» TEXT SHOWN
CLIMATE SPECTATOR: King coal dethroned
It will take a while for the global power system to phase out old power stations and be dominated by renewables, but the transition away from coal is proceeding much faster than imagined.
"King coal still reigns” was the headline emblazoned across a full page article in The Weekend Australian on the 28-29 April 2012, by environment editor Graham Lloyd. The article’s subtitle was, "The world is in the grip of a fossil fuel boom that shows no sign of fading.”
Nothing could be further from the truth. The latest data on global investment in new power production shows the dramatic decline in fossil fuel investment, and an astonishing increase in renewables investment.
In 2004, according to Bloomberg New Energy Finance and the International Energy Agency, investment in renewables was $52 billion, with $250 billion invested in fossil fuels. By 2008 the peak in fossil fuel investment had arrived: it dropped to $140 billion, while renewables overtook it with $155 billion in investment.
By 2010 the amounts were $90 billion in fossil fuels and $211 billion in renewables, and by 2011 only 14 per cent or $40 billion of investment was in fossil fuels while 86 per cent or $260 billion was in renewables.
King coal has in fact been dethroned. It will take a while for the global power system to phase out old power stations and be dominated by renewables, but the transition is proceeding much faster than imagined by most institutions, as well as media like The Australian. The International Energy Agency predicted in 2008 that the world would build 64 GW of coal generation in 2010, but when the dust settled on projects built in 2010, only 14 GW of coal was actually built.
Graham Lloyd’s article says that, despite the good intentions, renewable energy projects are struggling to get finance, yet he gives no data to support this.
Bloomberg reported that the 2011 investment in renewables was made up of 59 per cent solar (the price of solar photovoltaic cells fell 50 per cent over this period, leading to a 36 per cent growth in their purchase), 33 per cent wind and 8 per cent smart energy systems, such as smart grids that enable renewables to be more easily accommodated.

» SOURCE MATERIAL
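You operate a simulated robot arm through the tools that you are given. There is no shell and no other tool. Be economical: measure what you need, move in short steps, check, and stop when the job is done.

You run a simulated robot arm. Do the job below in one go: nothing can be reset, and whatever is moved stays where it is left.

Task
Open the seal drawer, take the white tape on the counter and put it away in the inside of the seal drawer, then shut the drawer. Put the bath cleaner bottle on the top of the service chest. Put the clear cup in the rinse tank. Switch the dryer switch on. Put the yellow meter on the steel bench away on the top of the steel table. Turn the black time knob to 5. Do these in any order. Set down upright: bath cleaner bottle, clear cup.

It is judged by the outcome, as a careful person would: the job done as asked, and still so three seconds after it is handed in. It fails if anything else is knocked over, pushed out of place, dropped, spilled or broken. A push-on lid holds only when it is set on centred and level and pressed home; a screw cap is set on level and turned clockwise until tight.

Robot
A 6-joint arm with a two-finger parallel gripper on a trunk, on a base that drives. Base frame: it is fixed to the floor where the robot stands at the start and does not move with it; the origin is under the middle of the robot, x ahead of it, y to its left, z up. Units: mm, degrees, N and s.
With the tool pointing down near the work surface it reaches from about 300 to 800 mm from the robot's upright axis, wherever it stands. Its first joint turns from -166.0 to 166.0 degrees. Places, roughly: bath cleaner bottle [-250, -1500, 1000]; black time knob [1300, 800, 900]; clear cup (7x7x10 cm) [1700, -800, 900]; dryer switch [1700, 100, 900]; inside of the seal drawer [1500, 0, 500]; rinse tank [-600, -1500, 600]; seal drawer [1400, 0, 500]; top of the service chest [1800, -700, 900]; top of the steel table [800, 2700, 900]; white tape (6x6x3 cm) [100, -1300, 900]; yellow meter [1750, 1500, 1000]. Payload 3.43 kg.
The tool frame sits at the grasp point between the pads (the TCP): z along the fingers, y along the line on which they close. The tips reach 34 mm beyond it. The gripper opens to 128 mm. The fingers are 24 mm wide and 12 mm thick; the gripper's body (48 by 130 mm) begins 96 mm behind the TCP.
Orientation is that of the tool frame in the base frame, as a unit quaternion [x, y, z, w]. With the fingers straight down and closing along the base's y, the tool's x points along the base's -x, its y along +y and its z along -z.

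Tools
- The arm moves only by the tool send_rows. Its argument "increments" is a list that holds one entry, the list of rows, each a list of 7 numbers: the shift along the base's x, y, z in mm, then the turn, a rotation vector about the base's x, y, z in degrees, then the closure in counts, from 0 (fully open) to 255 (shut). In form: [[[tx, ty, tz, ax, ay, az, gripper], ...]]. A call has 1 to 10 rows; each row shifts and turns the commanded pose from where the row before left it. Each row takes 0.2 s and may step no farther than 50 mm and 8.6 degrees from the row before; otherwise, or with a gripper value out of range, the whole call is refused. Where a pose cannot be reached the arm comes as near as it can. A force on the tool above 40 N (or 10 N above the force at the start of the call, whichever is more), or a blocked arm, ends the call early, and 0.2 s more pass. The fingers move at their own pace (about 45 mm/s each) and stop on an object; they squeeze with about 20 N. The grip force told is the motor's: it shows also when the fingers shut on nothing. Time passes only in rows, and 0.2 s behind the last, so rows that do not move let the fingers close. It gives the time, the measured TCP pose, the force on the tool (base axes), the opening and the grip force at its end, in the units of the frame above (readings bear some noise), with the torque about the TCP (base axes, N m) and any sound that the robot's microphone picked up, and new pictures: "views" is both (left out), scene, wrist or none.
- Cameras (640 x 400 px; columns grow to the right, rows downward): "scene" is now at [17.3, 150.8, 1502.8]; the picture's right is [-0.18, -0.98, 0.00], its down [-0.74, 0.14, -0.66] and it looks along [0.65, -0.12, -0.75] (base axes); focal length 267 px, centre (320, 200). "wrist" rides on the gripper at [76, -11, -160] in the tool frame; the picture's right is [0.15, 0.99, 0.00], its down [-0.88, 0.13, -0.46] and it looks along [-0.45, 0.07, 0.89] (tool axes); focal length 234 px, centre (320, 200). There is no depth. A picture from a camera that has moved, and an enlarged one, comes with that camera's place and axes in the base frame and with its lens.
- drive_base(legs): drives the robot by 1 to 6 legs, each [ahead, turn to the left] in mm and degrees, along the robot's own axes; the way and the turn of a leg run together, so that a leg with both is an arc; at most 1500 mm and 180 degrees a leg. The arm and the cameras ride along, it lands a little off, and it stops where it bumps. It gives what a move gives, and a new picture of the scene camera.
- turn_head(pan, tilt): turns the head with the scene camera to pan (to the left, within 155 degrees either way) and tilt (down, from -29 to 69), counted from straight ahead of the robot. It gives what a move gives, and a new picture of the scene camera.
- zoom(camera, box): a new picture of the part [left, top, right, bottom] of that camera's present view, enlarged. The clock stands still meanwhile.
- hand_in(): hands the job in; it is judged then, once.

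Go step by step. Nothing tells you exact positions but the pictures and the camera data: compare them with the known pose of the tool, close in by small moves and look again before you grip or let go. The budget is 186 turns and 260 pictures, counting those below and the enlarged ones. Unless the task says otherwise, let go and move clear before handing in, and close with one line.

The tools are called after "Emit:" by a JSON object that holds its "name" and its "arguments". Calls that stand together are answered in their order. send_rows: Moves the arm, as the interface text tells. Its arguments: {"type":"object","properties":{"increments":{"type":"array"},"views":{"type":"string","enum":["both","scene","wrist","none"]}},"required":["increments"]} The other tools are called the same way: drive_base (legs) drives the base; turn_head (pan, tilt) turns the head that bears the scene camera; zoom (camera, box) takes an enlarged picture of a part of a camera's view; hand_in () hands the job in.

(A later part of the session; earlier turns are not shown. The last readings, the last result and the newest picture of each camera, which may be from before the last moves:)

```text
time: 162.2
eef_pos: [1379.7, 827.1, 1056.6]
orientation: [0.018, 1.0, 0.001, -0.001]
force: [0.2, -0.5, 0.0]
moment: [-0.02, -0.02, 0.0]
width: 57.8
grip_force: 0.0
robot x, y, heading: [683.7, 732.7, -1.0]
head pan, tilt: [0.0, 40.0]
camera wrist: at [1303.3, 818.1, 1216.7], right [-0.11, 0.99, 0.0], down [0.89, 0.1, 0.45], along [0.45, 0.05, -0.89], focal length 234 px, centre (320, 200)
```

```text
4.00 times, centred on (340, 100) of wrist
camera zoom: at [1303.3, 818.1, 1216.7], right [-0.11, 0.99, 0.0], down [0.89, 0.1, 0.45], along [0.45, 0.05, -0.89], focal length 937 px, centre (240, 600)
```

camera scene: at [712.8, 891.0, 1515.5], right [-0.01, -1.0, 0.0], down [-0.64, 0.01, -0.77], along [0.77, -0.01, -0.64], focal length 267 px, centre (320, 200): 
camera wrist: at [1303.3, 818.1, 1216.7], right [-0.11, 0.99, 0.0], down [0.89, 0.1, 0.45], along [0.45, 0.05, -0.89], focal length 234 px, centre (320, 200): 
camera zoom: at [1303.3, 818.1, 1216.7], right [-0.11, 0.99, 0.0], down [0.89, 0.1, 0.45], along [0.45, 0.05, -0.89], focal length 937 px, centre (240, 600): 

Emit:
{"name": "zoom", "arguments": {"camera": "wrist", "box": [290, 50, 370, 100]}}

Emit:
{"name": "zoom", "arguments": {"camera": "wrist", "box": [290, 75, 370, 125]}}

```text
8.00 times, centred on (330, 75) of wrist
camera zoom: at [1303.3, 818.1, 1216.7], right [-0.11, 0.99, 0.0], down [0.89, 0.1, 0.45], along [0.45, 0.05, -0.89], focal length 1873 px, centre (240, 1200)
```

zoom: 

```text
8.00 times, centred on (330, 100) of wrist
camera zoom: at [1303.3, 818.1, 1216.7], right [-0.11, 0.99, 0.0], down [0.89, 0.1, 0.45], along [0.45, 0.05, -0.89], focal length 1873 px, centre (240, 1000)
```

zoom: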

» YOUR OBJECTIVE
I need the text shown again, verbatim and complete.

» WORKED SOLUTION
CLIMATE SPECTATOR: King coal dethroned
It will take a while for the global power system to phase out old power stations and be dominated by renewables, but the transition away from coal is proceeding much faster than imagined.
"King coal still reigns” was the headline emblazoned across a full page article in The Weekend Australian on the 28-29 April 2012, by environment editor Graham Lloyd. The article’s subtitle was, "The world is in the grip of a fossil fuel boom that shows no sign of fading.”
Nothing could be further from the truth. The latest data on global investment in new power production shows the dramatic decline in fossil fuel investment, and an astonishing increase in renewables investment.
In 2004, according to Bloomberg New Energy Finance and the International Energy Agency, investment in renewables was $52 billion, with $250 billion invested in fossil fuels. By 2008 the peak in fossil fuel investment had arrived: it dropped to $140 billion, while renewables overtook it with $155 billion in investment.
By 2010 the amounts were $90 billion in fossil fuels and $211 billion in renewables, and by 2011 only 14 per cent or $40 billion of investment was in fossil fuels while 86 per cent or $260 billion was in renewables.
King coal has in fact been dethroned. It will take a while for the global power system to phase out old power stations and be dominated by renewables, but the transition is proceeding much faster than imagined by most institutions, as well as media like The Australian. The International Energy Agency predicted in 2008 that the world would build 64 GW of coal generation in 2010, but when the dust settled on projects built in 2010, only 14 GW of coal was actually built.
Graham Lloyd’s article says that, despite the good intentions, renewable energy projects are struggling to get finance, yet he gives no data to support this.
Bloomberg reported that the 2011 investment in renewables was made up of 59 per cent solar (the price of solar photovoltaic cells fell 50 per cent over this period, leading to a 36 per cent growth in their purchase), 33 per cent wind and 8 per cent smart energy systems, such as smart grids that enable renewables to be more easily accommodated.